◆ **Text segment**
┄┄┄┄┄┄

Small boat on the Koutavos Lagoon, Kefallonia, Greece
Some areas of Greece are still untouched by tourism
British tourists have been in trouble recently for behaving in a drunken and unseemly manner in Greek resorts such as Faliraki on Rhodes.

But there are parts of Greece that have yet to encounter such things as club-reps and pub crawls - let alone stripping contests.

As my ferry pulled in, taking up most of Diafani's small harbour, my landlord Manolis was waiting on the quay.

I had organised a room in advance and he had been told to look out for a tourist with a guitar.

In fact I was the only tourist. I told him I'd had a rough voyage. "Iss good" he said, "iss OK".

Manolis's English is limited, despite the years he spent working in America.

The city of Baltimore, for some reason, is home from home for many Diafanians. But he is also very easy-going.

He took me to his rooms. He lives in one, and there are four others he lets out - if there are any takers.

Grapes and peaches

But he makes little effort to go looking for any, and for the next few weeks it was just him and me.

After one attempt to cook me fried egg and chips first thing in the morning, he readily accepted my idea of a simpler breakfast - we just reached up to pluck grapes from the vine and peaches from the tree, adding them to our yoghurt and honey as we sat on the terrace looking at the turquoise sea.

Diafani is not a picture-postcard Greek village - its houses are not all perfectly whitewashed.

The mountains rising up behind are scarred by forest fires. "Iss OK. Iss good," said Manolis when I asked about them. "The trees - they grow again."

It is true, enough had grown again to make for any number of beautiful walks.

The nearest town boasting a bank or newspaper or souvenir shop - let alone nightclub - was two hours drive away on an unpaved road.

So I contented myself with the footpaths that led, past goats, olive groves, abandoned windmills and little white chapels to a series of wonderful, empty beaches.

Faliraki
Faliraki is known for its night clubs and cheap alcohol
Some are best reached by boat. Manolis suggested I go with his cousin. At least half the village are his cousins. But this cousin had a bad reputation and I told him I preferred to use the other boatman.

He shrugged. That was OK too. In fact, it was good.

But it soon became clear just how strong clan ties and rivalries are.

I had come to know various local characters.

There was Ilias, a seaman visiting his family, who sang his way through my entire Beatles repertoire. There was Kosmas, who could barely speak Greek let alone anything else, but who in return for a drink would sit for hours scribbling out poems.

I've come home with dozens of them. Each one starts with his name and age, which varies between 50 and 54.

Yorgos, a master diver, kept giving me treasures from the deep - a freshly caught fish, a strangely shaped sponge or a huge, purplish oyster.

United families

But he took me aside one day and told me seriously that I'd been having too many of my meals at just one cafe.

┄┄┄┄┄┄

◆ **Data**
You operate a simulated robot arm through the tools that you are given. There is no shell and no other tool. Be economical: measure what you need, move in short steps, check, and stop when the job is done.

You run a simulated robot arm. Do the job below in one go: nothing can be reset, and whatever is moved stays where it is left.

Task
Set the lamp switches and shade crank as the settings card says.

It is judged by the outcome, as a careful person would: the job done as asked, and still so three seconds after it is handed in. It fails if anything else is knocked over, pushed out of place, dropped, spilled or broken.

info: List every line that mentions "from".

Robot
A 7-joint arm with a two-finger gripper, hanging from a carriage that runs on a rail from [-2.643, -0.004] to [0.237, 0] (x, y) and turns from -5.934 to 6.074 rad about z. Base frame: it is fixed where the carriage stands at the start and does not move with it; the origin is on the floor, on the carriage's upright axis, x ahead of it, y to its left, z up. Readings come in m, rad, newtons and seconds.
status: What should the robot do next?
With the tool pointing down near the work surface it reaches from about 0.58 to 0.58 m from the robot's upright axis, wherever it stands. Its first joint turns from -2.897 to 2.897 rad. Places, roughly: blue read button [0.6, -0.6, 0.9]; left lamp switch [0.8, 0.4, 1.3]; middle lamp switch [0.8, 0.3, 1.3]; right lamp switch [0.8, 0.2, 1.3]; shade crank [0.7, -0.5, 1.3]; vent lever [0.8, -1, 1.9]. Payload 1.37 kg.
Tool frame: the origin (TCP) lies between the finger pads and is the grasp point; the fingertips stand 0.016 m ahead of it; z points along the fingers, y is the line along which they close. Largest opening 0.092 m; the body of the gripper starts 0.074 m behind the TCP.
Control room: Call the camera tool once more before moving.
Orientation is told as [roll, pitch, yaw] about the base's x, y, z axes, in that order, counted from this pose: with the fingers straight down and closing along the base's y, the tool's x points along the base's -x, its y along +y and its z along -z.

┄┄┄┄┄┄

◆ **Task set**
[1] In the text segment, find "But there are" and reproduce everything up to and including "are any takers.".
[2] Resume the text segment where it left off.

◆ **Expected outputs**
[1]
But there are parts of Greece that have yet to encounter such things as club-reps and pub crawls - let alone stripping contests.

As my ferry pulled in, taking up most of Diafani's small harbour, my landlord Manolis was waiting on the quay.

I had organised a room in advance and he had been told to look out for a tourist with a guitar.

In fact I was the only tourist. I told him I'd had a rough voyage. "Iss good" he said, "iss OK".

Manolis's English is limited, despite the years he spent working in America.

The city of Baltimore, for some reason, is home from home for many Diafanians. But he is also very easy-going.

He took me to his rooms. He lives in one, and there are four others he lets out - if there are any takers.

[2]
The other bar owners and their extended families were jealous. I should spread myself around - balance was everything.

The families unite as one when it comes to death. I saw four funerals, and each time the entire village turned out, forming a long ragged line as they trailed up the hill to the cemetery, the women outdoing each other in the shrillness of their wailing.

At other times, the women sat outside their homes embroidering their shawls and arranging marriages in their minds as they monitored the passing scene.

It was a slowly and quietly passing scene - partly on account of all those deaths.

'No tourism drive'

Many of the men were keen musicians - but almost all of them said they did not feel up to playing their local varieties of lutes and lyres and bagpipes just now because some relative had recently passed away.

That did not stop them enjoying life - or the music of others, including the not-so-local songs I and a few other foreigners sang in the taverns of an evening.

I just hope I wasn't starting Diafani off on the slide towards becoming another Faliraki.

I somehow think not, recalling those women in their shawls and their disapproval of even the slightest bit of public hand-holding among the young - even those just back for the summer from Baltimore.

And if Manolis is anything to go by, there is no great drive for more tourists.

During my last week, he disappeared for a few days. When he returned, he found he'd acquired two new guests in his absence.

They had turned up and assumed I was in charge, so I'd given them a room. Manolis looked mystified as to how I'd done it.

Finally, he reached up and brought down a bigger than usual bunch of grapes. "Iss good," he said. "Iss OK."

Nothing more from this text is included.